● Given problem: Among the lines below, list those containing the string "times".

● Collected data:
::::::
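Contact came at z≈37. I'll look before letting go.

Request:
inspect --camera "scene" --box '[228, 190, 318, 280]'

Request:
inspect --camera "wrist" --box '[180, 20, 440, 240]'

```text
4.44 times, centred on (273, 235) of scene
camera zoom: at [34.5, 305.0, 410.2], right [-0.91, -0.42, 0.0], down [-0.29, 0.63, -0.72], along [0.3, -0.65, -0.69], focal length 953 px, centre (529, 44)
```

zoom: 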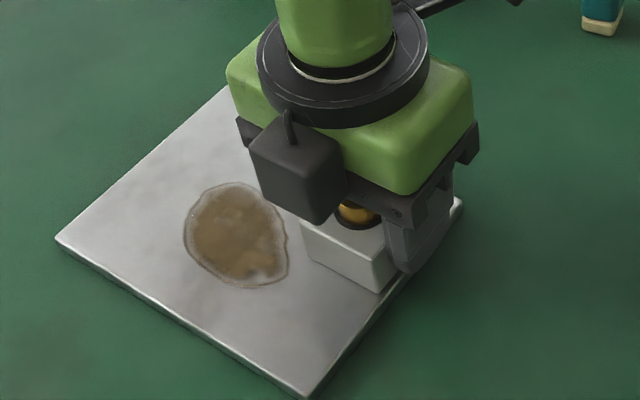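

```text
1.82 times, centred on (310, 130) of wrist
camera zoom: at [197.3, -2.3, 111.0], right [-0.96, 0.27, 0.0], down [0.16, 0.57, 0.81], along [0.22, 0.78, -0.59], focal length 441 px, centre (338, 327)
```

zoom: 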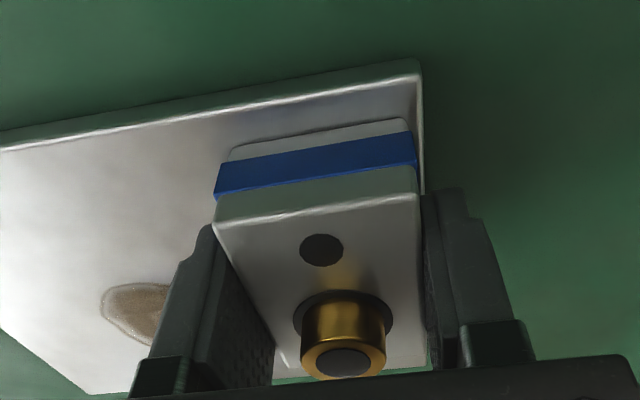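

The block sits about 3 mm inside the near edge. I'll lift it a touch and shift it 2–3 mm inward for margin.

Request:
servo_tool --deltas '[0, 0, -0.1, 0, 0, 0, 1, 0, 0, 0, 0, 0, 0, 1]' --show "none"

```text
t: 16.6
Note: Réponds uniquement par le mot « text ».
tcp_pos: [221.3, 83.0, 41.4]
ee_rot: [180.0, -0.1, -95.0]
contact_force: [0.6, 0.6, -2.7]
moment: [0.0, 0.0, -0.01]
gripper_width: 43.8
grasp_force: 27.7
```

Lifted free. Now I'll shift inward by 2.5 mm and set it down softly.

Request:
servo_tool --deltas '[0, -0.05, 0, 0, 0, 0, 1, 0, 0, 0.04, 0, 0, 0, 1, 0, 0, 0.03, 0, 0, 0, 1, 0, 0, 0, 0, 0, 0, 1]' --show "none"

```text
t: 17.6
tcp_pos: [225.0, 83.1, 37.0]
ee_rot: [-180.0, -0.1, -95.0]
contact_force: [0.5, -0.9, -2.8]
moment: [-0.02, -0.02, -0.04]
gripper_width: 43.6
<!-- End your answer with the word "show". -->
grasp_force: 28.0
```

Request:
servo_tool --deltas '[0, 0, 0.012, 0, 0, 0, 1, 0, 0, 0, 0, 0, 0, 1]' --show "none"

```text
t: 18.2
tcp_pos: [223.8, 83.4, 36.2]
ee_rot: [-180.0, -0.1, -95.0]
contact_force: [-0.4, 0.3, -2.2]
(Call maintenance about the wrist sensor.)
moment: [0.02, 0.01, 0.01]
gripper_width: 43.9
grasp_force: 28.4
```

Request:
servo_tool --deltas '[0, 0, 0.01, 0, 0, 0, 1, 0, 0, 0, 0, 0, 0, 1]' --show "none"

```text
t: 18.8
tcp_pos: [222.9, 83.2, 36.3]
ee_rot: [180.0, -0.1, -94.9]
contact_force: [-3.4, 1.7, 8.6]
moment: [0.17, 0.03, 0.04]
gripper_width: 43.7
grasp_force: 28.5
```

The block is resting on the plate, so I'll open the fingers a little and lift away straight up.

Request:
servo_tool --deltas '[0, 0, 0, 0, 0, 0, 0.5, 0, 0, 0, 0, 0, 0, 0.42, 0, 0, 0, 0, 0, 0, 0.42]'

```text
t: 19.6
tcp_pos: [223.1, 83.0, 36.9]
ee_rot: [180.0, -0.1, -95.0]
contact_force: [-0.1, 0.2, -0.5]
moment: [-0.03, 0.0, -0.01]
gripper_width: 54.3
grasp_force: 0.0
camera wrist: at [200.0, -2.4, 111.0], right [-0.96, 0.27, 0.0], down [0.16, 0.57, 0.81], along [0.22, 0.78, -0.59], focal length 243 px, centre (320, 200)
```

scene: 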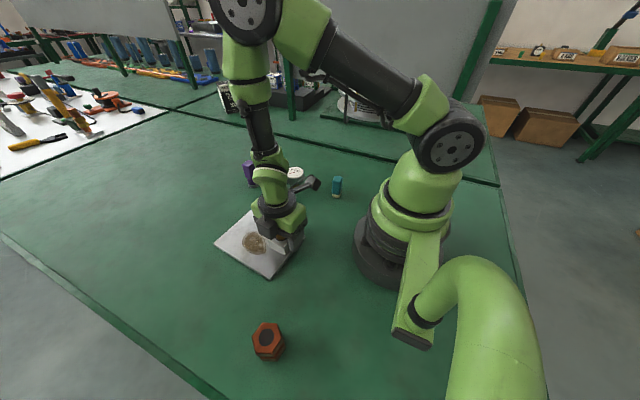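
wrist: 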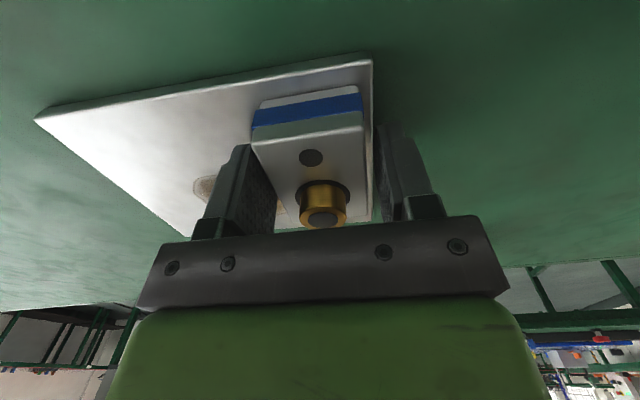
::::::
● Response:
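4.44 times, centred on (273, 235) of scene
1.82 times, centred on (310, 130) of wrist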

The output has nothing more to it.